┌────────

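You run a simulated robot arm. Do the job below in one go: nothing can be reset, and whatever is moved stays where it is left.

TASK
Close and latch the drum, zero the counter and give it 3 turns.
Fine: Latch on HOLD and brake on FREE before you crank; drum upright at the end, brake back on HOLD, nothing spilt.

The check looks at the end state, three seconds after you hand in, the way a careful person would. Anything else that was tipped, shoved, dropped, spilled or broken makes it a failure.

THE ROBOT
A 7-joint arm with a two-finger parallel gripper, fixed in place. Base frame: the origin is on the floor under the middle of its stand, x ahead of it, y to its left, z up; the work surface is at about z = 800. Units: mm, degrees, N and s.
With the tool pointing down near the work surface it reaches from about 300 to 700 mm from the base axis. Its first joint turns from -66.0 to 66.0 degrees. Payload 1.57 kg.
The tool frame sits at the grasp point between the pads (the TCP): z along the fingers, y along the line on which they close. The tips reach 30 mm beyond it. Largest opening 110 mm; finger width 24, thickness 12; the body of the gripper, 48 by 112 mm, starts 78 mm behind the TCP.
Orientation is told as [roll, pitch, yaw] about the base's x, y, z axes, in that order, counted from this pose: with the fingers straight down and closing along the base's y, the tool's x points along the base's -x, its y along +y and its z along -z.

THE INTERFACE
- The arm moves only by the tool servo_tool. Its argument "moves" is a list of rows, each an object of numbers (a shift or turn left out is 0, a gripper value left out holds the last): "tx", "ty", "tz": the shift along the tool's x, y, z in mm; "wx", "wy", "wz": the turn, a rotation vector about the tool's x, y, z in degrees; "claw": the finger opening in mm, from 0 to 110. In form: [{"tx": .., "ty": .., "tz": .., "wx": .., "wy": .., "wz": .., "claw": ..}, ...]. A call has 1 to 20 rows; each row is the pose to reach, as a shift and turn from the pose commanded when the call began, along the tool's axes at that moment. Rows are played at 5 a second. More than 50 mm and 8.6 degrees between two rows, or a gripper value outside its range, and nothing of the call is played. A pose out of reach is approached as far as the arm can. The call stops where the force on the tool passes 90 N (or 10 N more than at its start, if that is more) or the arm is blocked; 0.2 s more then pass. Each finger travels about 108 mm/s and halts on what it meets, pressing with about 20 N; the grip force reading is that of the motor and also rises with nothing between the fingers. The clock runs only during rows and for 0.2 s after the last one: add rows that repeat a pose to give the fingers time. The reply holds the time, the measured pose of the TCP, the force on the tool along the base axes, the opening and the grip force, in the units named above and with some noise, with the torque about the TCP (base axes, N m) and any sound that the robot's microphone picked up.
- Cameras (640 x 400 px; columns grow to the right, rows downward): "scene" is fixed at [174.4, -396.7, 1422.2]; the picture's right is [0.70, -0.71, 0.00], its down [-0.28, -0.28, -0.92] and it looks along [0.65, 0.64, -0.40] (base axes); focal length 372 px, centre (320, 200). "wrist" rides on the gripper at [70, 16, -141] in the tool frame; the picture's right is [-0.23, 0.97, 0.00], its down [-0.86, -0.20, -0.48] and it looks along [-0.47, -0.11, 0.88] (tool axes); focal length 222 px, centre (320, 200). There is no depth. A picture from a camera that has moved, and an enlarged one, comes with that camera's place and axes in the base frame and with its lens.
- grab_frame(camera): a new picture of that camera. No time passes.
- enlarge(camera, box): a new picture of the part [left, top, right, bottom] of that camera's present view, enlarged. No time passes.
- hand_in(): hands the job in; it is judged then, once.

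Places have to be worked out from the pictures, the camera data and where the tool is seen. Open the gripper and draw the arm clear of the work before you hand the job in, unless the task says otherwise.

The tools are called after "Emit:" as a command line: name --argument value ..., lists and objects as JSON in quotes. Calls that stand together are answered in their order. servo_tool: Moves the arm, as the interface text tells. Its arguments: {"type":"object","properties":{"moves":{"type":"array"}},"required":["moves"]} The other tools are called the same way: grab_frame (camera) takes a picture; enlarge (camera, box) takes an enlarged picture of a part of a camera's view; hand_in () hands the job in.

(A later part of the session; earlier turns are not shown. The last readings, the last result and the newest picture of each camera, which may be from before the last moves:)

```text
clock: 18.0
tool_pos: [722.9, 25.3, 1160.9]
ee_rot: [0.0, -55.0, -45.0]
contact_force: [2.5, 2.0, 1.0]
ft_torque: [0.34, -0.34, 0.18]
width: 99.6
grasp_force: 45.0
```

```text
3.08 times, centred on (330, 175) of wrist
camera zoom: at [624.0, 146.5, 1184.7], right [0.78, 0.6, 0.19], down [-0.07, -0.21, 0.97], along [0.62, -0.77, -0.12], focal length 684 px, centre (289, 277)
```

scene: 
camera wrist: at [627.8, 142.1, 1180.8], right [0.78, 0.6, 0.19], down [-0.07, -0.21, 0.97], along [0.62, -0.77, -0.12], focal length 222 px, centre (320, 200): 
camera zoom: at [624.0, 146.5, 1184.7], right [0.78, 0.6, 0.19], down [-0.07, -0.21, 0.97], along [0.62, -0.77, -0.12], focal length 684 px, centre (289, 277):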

└────────

Extract -
┌────────

In the event that the Participant has elected the alternative specified in Sub-Section 4.2.1(b)(iii) or Sub-Section 4.2.2(ii) above, namely, requested that the Exercised Stock shall be transferred at his/her disposal, he/she shall attach to the notice a written approval by the Trustee that the Trustee has received from the Participant the Exercise Price, or, if applicable, the RSU Consideration, specified in the notice and an approval by the tax assessor that the Participant has paid the income tax applicable to the Participant with respect to the aforesaid transfer of Exercised Stock, in accordance with Section 102, if applicable, or any other law, together with the Companys approval that the Participant has paid the remaining mandatory payments applicable to the Participant. The Trustee shall transfer, whether directly or through the Company, the amount of tax and other mandatory payments to the tax authorities, as the

 

4

 


 

 

case may be, in the relevant date as required by applicable law. Upon the lapse of 15 business days thereafter, the Trustee shall transfer to the Registration Company the Exercised Stock in favor of the Participant and the Company shall apply to the New York Stock Exchange in order to list the aforesaid Exercised Stock for trade at the New York Stock Exchange.

 

(d)

└────────

Exercise requirements -
**a.** What does the extract say from "case may be, in" through "York Stock Exchange."? Give the exact wording.
**b.** I need the extract continued from the place where it stops.

Exercise responses -
**a.**
case may be, in the relevant date as required by applicable law. Upon the lapse of 15 business days thereafter, the Trustee shall transfer to the Registration Company the Exercised Stock in favor of the Participant and the Company shall apply to the New York Stock Exchange in order to list the aforesaid Exercised Stock for trade at the New York Stock Exchange.

**b.**
The Company shall be entitled to change, at any time, the exercise procedure and the provisions with respect to the sale, as may be required, in order to moderate and improve the exercise procedure, the exercise and release and the exercise and sale, and adjust them to changes of the applicable law, and in light of the experience that the Company shall have in the future with respect to the operation of such procedures. The Company shall notify the Participants with respect to such changes, in the event that the change is relevant to the Participants. The changes shall be made in coordination with the Trustee, if any and subject to the provisions of Section 102, if applicable and the rules and regulations promulgated there under, in the event that they are applicable to the relevant Participants.

 

4.3    Restrictions on Transfer:

(a)

102 Trustee Awards, or any Exercised Stock issued in respect to the 102 Trustee Awards, and all rights attached thereto (including bonus shares), shall be held by the Trustee for such period of time as required by the provisions of Section 102 applicable to Awards granted through a Trustee in the applicable tax track, as per the Election (the Restricted Period).

 

(b)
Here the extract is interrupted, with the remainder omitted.